Nonlinear vibration analysis for bolted CFRC plates based on displacement-dependent surface spring-damping model of bolted joint

Abstract

Under the effect of external excitation, bolted structures are prone to stiffness weakening and damping energy dissipation at the bolted joint, which makes the structures show nonlinear vibration behavior. In this paper, the displacement-dependent surface springs and tangential surface damping expressed by the S-curve model are proposed to simulate the nonlinear mechanical properties of the bolted joint. The non-uniform distribution of the mechanical parameters for the bolted joint is given to simulate the actual joint interface pressure distribution. Based on these, a nonlinear semi-analytical model for bolted carbon fiber reinforced composites (CFRC) plates considering the nonlinear mechanical characteristics of the bolted joint is established.
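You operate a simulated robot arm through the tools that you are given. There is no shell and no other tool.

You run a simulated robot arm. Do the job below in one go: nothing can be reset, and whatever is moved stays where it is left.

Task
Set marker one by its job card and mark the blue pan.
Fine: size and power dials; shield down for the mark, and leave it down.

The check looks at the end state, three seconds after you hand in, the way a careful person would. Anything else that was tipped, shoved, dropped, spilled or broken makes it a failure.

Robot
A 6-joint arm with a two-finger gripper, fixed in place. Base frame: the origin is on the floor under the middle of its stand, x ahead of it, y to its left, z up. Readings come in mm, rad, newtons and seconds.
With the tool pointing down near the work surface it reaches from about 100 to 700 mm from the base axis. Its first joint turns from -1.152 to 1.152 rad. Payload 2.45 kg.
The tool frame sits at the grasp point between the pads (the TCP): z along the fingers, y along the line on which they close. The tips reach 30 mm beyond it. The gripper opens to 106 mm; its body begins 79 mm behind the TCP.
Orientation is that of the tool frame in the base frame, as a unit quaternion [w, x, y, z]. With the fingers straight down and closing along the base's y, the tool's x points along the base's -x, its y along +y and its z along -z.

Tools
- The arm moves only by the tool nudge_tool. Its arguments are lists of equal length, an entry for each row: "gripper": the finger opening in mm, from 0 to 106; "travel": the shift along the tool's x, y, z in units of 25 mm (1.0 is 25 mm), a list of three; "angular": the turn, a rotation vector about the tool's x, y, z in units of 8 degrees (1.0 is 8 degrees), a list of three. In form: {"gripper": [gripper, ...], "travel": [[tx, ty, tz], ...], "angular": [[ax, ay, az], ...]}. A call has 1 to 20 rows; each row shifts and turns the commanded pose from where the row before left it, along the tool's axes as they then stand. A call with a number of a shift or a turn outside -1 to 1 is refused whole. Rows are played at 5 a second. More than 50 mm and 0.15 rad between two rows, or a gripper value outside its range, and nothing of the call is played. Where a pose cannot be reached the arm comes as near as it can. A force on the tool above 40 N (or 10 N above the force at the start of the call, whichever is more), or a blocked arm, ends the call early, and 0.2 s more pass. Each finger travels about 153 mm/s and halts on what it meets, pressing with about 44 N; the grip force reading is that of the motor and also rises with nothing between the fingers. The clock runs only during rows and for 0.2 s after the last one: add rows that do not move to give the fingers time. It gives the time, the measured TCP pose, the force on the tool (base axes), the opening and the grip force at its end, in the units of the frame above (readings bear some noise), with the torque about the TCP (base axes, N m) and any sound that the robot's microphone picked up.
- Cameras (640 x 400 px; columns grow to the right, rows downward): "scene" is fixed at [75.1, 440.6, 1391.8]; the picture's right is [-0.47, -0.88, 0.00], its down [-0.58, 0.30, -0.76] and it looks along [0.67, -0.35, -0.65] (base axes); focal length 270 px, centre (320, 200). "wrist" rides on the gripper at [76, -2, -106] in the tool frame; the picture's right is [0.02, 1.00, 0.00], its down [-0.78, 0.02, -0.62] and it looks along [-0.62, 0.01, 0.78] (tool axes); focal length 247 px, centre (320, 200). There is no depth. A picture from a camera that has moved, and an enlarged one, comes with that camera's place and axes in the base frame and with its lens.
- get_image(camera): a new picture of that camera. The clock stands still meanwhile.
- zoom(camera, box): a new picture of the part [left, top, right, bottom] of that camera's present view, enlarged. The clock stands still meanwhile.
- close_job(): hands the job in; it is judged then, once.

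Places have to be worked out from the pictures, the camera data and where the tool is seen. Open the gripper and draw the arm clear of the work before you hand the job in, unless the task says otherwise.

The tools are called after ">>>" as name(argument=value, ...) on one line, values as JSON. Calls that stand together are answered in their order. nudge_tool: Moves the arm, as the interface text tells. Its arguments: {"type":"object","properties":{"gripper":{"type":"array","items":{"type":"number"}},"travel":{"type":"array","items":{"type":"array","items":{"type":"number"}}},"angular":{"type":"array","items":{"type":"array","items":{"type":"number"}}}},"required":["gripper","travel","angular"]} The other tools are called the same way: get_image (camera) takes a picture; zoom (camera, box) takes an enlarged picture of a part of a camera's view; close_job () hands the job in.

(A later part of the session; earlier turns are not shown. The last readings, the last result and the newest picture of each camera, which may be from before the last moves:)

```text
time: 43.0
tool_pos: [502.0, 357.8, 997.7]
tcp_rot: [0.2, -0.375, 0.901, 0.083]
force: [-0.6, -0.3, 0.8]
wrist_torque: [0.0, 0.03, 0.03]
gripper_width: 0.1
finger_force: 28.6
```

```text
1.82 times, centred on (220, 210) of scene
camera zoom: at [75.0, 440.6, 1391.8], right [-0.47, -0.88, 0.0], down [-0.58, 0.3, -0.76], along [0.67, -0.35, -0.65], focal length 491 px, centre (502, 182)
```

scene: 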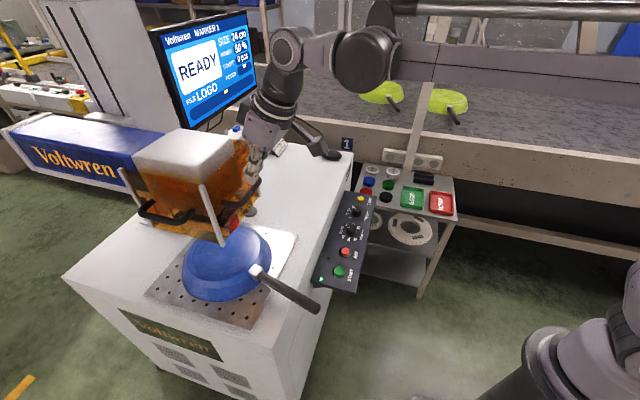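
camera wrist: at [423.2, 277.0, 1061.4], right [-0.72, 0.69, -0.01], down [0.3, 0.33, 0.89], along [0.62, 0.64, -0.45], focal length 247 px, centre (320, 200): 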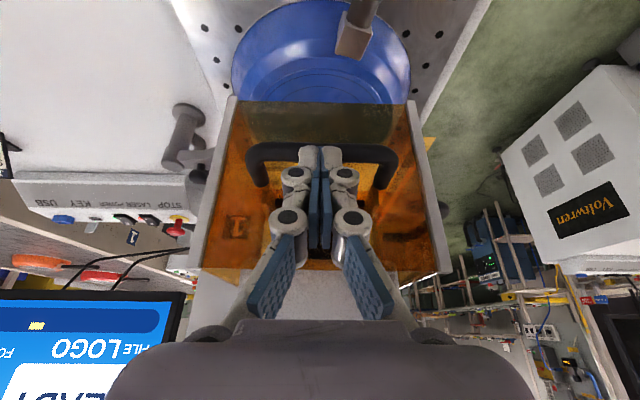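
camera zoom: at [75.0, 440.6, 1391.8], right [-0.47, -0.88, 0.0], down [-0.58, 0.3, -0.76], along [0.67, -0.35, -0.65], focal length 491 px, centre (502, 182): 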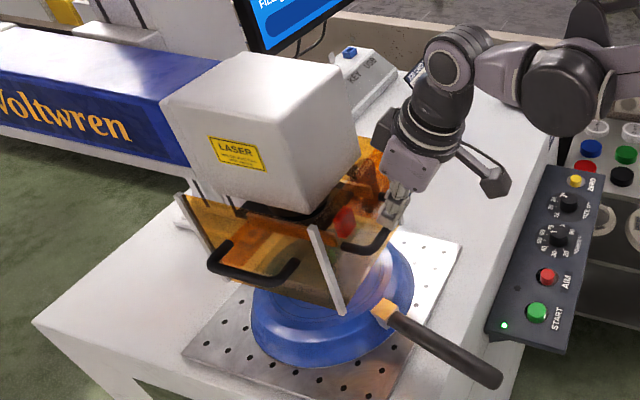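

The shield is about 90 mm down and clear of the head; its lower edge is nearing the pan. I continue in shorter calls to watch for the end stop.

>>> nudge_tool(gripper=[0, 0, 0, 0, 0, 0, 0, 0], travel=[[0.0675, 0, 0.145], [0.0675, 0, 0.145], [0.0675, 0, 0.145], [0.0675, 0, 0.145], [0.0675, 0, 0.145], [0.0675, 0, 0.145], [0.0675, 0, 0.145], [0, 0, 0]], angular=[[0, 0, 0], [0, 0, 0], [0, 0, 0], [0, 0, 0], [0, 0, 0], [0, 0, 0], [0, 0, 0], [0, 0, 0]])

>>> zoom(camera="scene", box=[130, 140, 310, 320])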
Combined with the experimental results for a bolted CFRC beam, the specific S-curve expressions for the relevant mechanical parameters of the bolted joint are obtained by the inverse identification technology and numerical fitting method. After that, the bolted joint model is transplanted to the dynamic model of a bolted CFRC plate for numerical calculation. The comparison with the corresponding measured results shows that the proposed modeling method can well reproduce the soft nonlinear vibration of the actual bolted CFRC plate, which verifies the correctness and applicability of the proposed modeling method.